Flatness was the order of the month in April in Flagler County: The unemployment rate didn’t budget from 5.3 percent-a zone where it’s hovered, with bare ticks up and down, for eight months. The number of people on the unemployment rolls barely changed (2,519), so did the number of people with jobs (45,194).
Flagler County’s overall workforce, usually an indication of new influx of workers or a return to the workforce of people who’d been on the sidelines, was also unusually flat, at 47,713. The number is almost 3,000 higher than a year ago, when the pandemic’s lockdowns struck in full force. But it’s still below the pre-pandemic record, set in March 2020, when Flagler County’s labor force stood at 49,165. The employment record was set in February 2020, with 46,560 people holding jobs. The county is just 1,366 jobs away from matching that record again.
An unemployment rate of 5.3 percent would be considered “full employment” in most years, but the rate had fallen to around 3.5 percent in Flagler before the pandemic struck.
Florida’s April unemployment rate ticked up by a decimal point, to 4.8 percent, a disappointing result that mirrors the national unemployment rate in April, which saw an unexpected slowdown in new job creation and also a decimal-point increase in the unemployment rate (to 6.1 percent). Nevertheless Florida added 16,900 jobs in April. The state lost 1.27 million jobs from February to April 2020 and has since gained back 766,000.
There were no significant job gains or losses across sectors in April except for leisure and hospitality, the sector hardest hit by the pandemic.
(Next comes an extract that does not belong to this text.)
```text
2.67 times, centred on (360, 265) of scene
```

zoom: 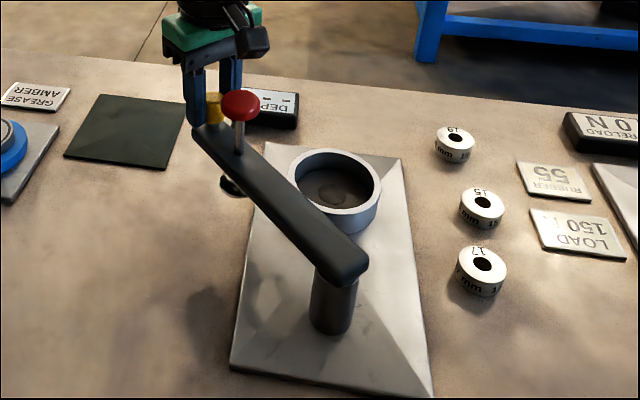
It gained 8,100 jobs in April, just under 1 percent, with most of those jobs returning to restaurants and hotels. Education and health services were the second-largest job-gainers, with 7,600. The steepest loss last month was in retail, a sector that shed 4,000 jobs. Miami-Dade County and Hamilton County now have the highest unemployment rate (6.9 percent) in the state, followed by Osceola (6.7) and Putnam (6.5).
Consumer confidence is improving, but slowly, and remains well below where it was before the pandemic. It ticked up 1.7 points in April to 83 from March’s revised figure of 81.3, mirroring a national rise, according to the University of Florida’s Bureau of Economic and Business Research
Floridians’ opinions about current economic conditions were mixed. On one hand, perceptions of personal financial situations now compared with a year ago increased 4.2 points from 68.4 to 72.6, the greatest increase of any reading this month, according to the bureau. Opinions varied by demographics with men and people older than 60 reporting less-favorable opinions. Opinions as to whether now is a good time to buy a big-ticket item, such as refrigerators, cars, or furniture dropped 1.1 points from 77.8 to 76.7. Similarly, opinions were split by demographics, but in this case men and people age 60 and younger expressed more pessimistic views.
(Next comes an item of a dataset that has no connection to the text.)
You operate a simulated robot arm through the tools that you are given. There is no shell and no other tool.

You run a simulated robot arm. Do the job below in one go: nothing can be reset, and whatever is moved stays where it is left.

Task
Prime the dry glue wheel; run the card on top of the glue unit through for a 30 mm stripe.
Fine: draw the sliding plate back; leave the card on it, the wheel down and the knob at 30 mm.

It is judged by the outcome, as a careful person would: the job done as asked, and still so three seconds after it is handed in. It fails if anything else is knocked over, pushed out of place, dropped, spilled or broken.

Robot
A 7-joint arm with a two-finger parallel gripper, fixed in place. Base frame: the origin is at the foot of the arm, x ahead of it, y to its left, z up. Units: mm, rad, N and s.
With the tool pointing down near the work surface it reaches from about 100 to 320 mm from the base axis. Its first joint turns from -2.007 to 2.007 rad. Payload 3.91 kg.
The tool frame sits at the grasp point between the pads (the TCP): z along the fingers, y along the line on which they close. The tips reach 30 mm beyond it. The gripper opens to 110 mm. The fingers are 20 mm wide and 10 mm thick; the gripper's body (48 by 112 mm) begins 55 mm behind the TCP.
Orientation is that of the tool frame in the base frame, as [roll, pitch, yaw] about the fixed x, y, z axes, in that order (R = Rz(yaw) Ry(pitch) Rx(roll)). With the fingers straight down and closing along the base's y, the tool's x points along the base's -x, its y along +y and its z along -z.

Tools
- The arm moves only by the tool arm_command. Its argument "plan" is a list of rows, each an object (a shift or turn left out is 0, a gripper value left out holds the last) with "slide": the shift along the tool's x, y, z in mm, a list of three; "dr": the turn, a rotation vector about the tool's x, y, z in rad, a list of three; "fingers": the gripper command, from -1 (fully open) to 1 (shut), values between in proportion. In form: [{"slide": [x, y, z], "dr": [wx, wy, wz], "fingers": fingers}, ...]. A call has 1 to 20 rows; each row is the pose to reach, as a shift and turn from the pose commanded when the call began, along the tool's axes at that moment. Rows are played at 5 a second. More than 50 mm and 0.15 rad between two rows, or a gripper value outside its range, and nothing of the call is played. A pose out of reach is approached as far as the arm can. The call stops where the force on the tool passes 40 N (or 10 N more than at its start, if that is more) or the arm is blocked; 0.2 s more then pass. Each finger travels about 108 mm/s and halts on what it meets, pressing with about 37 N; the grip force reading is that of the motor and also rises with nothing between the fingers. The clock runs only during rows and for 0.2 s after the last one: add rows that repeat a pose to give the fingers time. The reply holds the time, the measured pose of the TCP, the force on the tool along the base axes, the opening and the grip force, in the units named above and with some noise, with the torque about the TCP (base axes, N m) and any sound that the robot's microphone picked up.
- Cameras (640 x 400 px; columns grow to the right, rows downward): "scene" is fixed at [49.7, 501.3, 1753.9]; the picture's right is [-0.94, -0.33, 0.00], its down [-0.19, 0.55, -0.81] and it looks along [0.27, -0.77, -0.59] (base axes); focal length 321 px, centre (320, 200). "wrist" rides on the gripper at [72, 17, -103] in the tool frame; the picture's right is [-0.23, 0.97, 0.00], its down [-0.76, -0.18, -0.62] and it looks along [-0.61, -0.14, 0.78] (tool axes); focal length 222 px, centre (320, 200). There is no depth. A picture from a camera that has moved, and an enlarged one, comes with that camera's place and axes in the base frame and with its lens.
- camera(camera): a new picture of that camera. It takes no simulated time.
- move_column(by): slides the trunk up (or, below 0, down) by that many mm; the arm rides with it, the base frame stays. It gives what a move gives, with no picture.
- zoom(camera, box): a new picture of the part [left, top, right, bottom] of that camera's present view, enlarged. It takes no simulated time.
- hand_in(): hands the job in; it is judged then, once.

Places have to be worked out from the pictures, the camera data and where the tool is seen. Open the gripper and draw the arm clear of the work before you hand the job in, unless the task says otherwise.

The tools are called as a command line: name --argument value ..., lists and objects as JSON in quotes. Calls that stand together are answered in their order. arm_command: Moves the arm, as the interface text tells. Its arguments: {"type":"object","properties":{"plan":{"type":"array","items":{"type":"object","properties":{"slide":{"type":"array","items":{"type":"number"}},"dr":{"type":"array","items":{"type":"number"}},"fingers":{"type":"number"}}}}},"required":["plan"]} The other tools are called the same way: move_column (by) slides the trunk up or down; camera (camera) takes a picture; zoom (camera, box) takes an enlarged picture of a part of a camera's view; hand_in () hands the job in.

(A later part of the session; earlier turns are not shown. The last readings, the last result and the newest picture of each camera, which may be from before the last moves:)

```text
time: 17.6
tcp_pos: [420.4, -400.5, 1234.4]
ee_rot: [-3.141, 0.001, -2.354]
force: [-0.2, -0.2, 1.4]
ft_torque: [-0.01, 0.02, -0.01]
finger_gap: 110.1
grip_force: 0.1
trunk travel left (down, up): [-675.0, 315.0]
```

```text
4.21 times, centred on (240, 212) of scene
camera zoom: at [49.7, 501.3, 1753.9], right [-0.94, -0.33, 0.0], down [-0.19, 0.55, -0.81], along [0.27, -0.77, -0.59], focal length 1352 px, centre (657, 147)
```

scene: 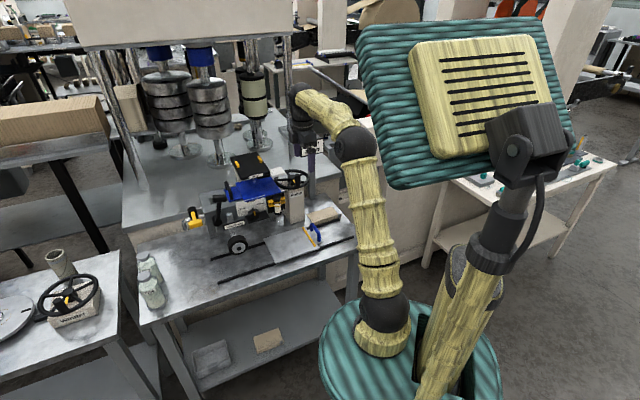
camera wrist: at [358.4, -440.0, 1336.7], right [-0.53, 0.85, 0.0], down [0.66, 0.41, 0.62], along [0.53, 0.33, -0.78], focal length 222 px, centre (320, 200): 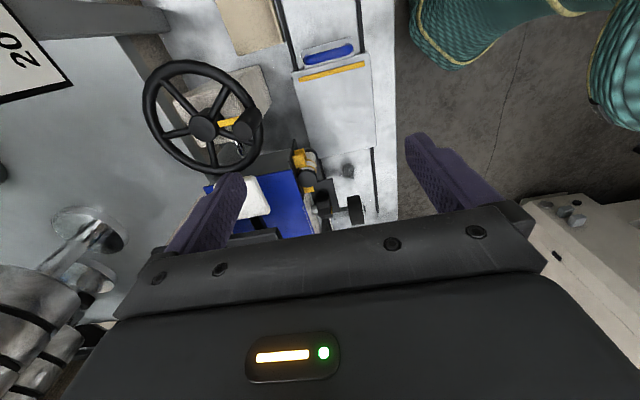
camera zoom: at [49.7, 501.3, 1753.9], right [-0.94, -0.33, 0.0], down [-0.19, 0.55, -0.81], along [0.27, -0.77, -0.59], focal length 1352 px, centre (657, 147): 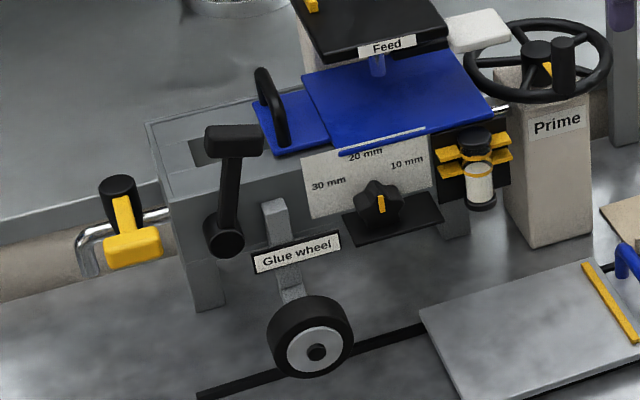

Expectations of personal finances a year from now, however, increased 1.7 points from 90.6 to 92.3. The one-year outlook of U.S. economic conditions remained unchanged at 85.7 points while expectations of U.S. economic conditions over the next five years increased 3.8 points from 83.7 to 87.5. Women and people with an annual income under $50,000 report less favorable opinions.
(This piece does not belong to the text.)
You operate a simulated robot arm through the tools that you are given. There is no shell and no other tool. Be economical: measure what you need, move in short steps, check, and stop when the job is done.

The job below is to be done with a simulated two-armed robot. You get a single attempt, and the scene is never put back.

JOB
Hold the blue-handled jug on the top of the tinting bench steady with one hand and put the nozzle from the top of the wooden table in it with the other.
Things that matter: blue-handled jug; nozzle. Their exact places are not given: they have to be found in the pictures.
“Overall, Floridians are more optimistic in April. The increase in consumer confidence is fueled by improvements in Floridians’ personal financial situations now compared with a year ago, which largely reflects the impact of the federal stimulus payments,” said Hector H. Sandoval, director of the Economic Analysis Program at the bureau. “While Florida’s labor market recovery is stalling, the increase in consumer confidence over the last month suggests increased consumer spending and a potential boost to the state economy.”